Editorial View - By Asher Shla'in

[Comments are welcome at our Dialogue Corner]

The Four GSS Ex-Chiefs

Wisdom, Wickedness, Naivete - And Some Questions

The Israeli daily "Yediot Ahronoth" decided to recycle the Ayalon-Nusseiba Statement, competing with the journalistic "achievement" of "Maariv" with the Geneva Accord. Yediot's creative angle was an interview with four ex-chiefs of Israel's General Security Service (GSS), who are supposed to know both the "Palestinian side" and Israel's security needs.

The interview reminded me of the four sons in the Passover "Haggada": the wise, the wicked, the naive and the one who is incapable of inquiring. Not all the roles taken by the chiefs: Yediot already assumed the wisdom, whereas I shall try to provide some questions.

The panel criticized the policies of Israel's governments, including the ones they had served. They recommended a withdrawal to the 1967 borders, predicting that the settlers would offer limited resistance to their evacuation.

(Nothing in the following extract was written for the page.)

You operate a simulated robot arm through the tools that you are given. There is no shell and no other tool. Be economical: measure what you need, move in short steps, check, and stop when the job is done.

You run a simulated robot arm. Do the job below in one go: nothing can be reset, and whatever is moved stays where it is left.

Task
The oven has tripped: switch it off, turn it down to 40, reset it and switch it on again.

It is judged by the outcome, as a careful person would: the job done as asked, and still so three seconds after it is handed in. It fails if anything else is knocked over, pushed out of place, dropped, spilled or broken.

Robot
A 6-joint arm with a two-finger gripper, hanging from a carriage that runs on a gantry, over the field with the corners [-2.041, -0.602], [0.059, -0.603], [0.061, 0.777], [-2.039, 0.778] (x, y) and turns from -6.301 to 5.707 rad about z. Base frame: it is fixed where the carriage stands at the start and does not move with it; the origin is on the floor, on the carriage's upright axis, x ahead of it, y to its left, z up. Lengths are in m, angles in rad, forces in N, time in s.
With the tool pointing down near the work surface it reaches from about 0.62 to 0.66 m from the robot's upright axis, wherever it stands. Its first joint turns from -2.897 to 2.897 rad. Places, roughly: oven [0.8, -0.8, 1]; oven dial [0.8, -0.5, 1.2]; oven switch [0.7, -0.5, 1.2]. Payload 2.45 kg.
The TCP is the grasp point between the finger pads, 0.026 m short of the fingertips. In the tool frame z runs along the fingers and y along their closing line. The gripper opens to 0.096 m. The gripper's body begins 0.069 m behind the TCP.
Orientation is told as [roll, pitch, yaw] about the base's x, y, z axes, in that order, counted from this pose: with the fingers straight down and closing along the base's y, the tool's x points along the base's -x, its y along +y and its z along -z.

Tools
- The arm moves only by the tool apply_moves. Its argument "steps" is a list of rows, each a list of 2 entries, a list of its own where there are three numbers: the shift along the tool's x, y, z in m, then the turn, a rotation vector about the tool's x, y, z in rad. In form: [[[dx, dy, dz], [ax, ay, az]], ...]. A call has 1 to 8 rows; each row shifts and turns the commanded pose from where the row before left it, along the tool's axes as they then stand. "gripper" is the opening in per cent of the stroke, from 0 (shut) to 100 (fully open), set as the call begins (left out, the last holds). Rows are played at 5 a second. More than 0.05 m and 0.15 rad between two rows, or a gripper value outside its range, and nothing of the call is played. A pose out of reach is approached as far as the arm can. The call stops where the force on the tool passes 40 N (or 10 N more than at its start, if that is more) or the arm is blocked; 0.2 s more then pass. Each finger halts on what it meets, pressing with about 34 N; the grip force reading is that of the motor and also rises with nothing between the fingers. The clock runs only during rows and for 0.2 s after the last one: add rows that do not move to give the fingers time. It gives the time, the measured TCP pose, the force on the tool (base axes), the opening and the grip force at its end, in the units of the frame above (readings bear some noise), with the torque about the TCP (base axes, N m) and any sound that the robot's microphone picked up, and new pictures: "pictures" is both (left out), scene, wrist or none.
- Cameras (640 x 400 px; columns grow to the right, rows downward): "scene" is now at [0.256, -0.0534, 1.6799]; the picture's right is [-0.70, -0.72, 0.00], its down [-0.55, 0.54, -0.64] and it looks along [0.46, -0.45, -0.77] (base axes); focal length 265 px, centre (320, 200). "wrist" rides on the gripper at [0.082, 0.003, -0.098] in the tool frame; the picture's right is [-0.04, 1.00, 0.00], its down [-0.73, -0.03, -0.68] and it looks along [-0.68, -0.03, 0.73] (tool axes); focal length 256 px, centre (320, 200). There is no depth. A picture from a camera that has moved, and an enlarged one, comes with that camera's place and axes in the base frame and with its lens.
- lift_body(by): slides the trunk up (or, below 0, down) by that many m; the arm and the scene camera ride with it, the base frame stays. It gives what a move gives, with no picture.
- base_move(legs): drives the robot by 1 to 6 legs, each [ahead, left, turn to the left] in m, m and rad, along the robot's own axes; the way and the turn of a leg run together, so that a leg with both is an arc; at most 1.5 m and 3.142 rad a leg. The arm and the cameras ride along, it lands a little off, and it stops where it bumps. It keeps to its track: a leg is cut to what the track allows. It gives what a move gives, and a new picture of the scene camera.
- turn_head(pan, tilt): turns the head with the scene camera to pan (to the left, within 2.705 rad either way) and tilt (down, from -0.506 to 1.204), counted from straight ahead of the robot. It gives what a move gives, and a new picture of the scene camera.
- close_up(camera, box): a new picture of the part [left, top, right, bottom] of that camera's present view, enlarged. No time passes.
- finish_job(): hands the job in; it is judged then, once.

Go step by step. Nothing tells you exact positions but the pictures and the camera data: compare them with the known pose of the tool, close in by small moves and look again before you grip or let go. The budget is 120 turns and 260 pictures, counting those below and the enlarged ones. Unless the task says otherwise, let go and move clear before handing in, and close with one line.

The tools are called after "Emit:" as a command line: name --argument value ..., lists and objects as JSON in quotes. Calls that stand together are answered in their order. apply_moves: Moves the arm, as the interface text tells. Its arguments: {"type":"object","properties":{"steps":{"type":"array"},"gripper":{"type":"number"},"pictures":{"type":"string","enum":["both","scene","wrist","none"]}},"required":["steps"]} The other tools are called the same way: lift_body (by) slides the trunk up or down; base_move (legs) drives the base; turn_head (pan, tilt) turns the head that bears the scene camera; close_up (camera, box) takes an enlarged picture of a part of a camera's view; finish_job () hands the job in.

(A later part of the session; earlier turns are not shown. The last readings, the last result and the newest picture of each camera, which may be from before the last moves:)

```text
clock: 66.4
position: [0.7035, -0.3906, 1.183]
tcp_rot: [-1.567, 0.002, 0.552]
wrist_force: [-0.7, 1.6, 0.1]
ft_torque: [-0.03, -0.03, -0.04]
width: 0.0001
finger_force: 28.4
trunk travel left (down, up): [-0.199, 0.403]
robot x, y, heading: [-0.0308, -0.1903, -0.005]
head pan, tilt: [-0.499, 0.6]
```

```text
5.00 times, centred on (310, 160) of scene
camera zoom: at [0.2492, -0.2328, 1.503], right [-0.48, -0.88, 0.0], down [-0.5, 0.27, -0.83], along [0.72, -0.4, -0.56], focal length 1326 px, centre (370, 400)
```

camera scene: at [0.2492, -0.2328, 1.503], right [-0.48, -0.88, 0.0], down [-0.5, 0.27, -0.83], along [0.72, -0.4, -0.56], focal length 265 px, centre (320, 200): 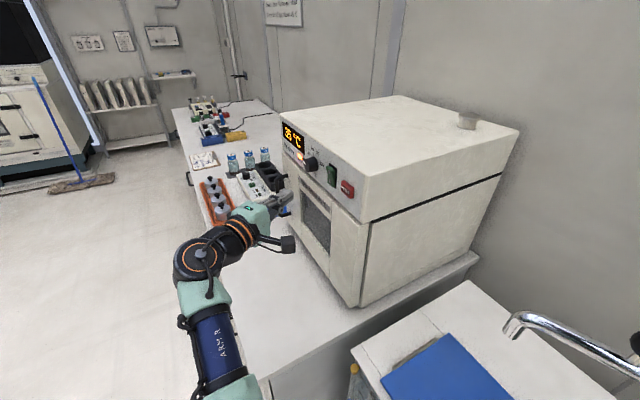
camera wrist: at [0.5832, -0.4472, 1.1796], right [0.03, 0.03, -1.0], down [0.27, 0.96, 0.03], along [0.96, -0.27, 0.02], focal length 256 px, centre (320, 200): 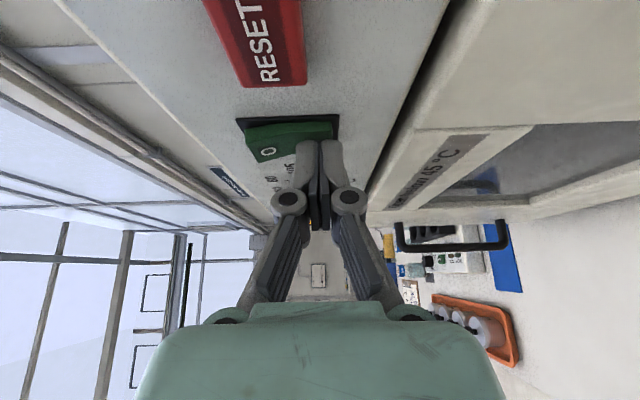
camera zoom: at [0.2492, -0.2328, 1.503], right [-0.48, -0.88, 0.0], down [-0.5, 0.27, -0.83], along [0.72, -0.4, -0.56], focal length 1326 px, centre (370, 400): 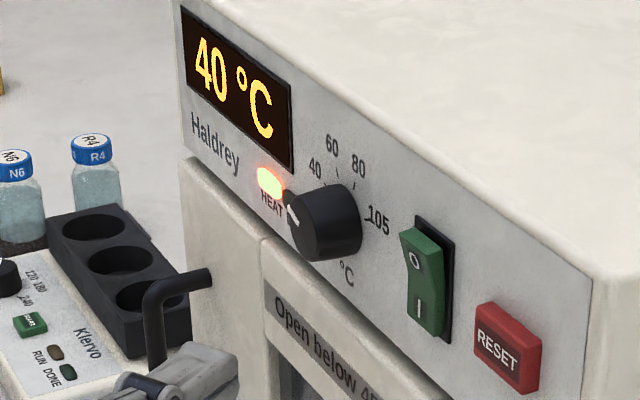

Let us first discuss some ideas of two of the ex-chiefs.

Karmi Gilon asserted that "we are currently concerned only with preventing terror, why? Because it is a precondition for political progress". He suggested that "instead of first building trust and then reaching agreements, we should reach agreements now, and then start to deal with the stages that would lead to the accords", whereas "if we perpetuate the conflict with the Palestinians, the state will go from bad to worse". This implies that the obstacle is in the demand to renounce terror now, and in the very need to build trust. According to his logic, a far-reaching agreement should be attained even without mutual trust or faith that the agreement would be observed. Is it by this bright logic that he directed the GSS and arranged for the protection of the late PM Yitzhak Rabin? Is this a wise chief, or naive, or what?

Avraham Shalom complained about Israel's wickedness ("disgraceful conduct" as he puts it). He criticized (and rightfully so) the arrogant treatment of Arabs by certain Israelis. He claimed that "this behavior is a result of the occupation."

In my view, many Israelis lack a sense of respect, both for themselves and for others. This flaw in our culture affects our treatment of the population we rule, but also harms relationships among Israelis themselves. Clearly, proper respect for Jews and Arabs is urgently needed. Does the Ayalon-Nusseiba Statement convey such respect?

The Ayalon-Nusseiba Statement contains inter alia the following principles:

• A Palestinian State and a Jewish State would coexist on both sides of the borders, based on the 1967 lines.

• Evacuation of all the settlers from the Palestinian area.

• Palestinian refugees will return only to the State of Palestine.

• "The Palestinian State will be demilitarized and the international community will guarantee its security and independence".

• "The Israeli-Palestinian conflict will come to an end".

The Yediot article makes it clear that none of the four chiefs is disturbed by neither the destruction of the Jewish settlements nor the imposition of a criminal regime over the Palestinian population. Admittedly, this political approach is shared by many.

However, may one ask these four security experts, how they view the role of the international community as a guarantor for the security and independence of the State of Palestine?

Let us note that the document contains no reference to Israel's security. Apparently, Israel's security forces are supposed to provide sufficient solutions.

We were told in previous "peace processes" that, should the Palestinians resort to violence, we would be "strong enough" to reverse the entire arrangement. Not any more! Under the Ayalon-Nusseiba agreement, the Palestinian sovereignty would be protected by international law, thus prohibiting Israel's ability to provide security to its population.

The organizers are currently attempting to persuade the masses to sign their document. Could anyone clarify at least this last point, to those who have not signed it yet?